Rethinking how dark matter first appeared
Inflation is the brief burst of rapid expansion thought to have happened just after the Universe began. When inflation ended, its energy did not turn into matter and radiation all at once. Instead, it likely took time, as the inflation field slowly decayed into particles. That era is called reheating. Henrich and his colleagues show that what happens during reheating can change how dark matter forms.
“Dark matter is famously enigmatic. One of the few things we know about it is that it needs to be cold,” Henrich told The Brighter Side of News. “As a result, for the past four decades, most researchers have believed that dark matter must be cold when it is born in the primordial universe. Our recent results show that this is not the case; in fact, dark matter can be red hot when it is born but still have time to cool down before galaxies begin to form,” he continued.
The team studied a process they call ultra relativistic freeze out, or UFO. In simple terms, it means dark matter stops interacting with ordinary matter while it is still moving extremely fast. Even so, the Universe keeps expanding and cooling. By the time galaxies start to form, those once fast particles have slowed enough to behave like cold dark matter.
Lessons from neutrinos and a twist on an old idea
This idea has a historical echo. Neutrinos, the light and elusive particles that stream through Earth, decoupled from matter while still moving at near light speed. That happened because the Universe expanded faster than neutrinos could keep colliding. As Olive explains, this was once thought to rule out neutrinos as dark matter.
“The simplest dark matter candidate, a low mass neutrino, was ruled out over 40 years ago since it would have wiped out galactic size structures instead of seeding it,” Olive said. “The neutrino became the prime example of hot dark matter, where structure formation relies on cold dark matter. It is amazing that a similar candidate, if produced just as the hot big bang universe was being created, could have cooled to the point where it would in fact act as cold dark matter.”
The difference, the new study shows, lies in timing. If dark matter decouples during reheating, not after the Universe has fully filled with radiation, it has extra time to lose energy as space stretches. That allows even light, fast particles to become slow enough before galaxies take shape.

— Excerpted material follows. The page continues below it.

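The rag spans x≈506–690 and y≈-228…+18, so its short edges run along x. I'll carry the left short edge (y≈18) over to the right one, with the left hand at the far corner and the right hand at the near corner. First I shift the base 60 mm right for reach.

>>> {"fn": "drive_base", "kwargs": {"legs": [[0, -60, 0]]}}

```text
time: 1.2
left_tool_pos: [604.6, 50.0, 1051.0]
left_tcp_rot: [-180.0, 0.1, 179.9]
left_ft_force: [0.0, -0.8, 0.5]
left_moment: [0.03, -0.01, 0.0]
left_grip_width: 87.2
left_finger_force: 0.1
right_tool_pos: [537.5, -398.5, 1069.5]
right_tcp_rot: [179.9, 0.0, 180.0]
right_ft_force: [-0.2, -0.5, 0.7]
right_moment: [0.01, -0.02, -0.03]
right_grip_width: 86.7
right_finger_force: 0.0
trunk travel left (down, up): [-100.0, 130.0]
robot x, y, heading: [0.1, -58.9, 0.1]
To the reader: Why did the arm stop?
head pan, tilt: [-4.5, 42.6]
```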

Why this matters for today’s dark matter searches
Modern experiments have struggled to find dark matter. The most famous idea, the WIMP or weakly interacting massive particle, depends on dark matter freezing out when it is already slow and heavy. But detectors looking for WIMPs have not seen clear signals. Another idea, the FIMP or feebly interacting massive particle, makes dark matter so weakly connected to normal matter that it is almost impossible to detect.
The UFO picture sits between those two extremes. It offers a wide middle ground where dark matter can briefly reach balance with the early universe and then freeze out while still hot. For some kinds of interactions, especially those involving heavy mediator particles, this middle zone becomes large and natural.
The study also shows that, under realistic reheating conditions, dark matter with a mass above a few thousand electron volts would be cold enough by the time the Universe cooled to about one electron volt, the era when cosmic structure begins to grow. That meets the strict limits from galaxy surveys and cosmic background measurements.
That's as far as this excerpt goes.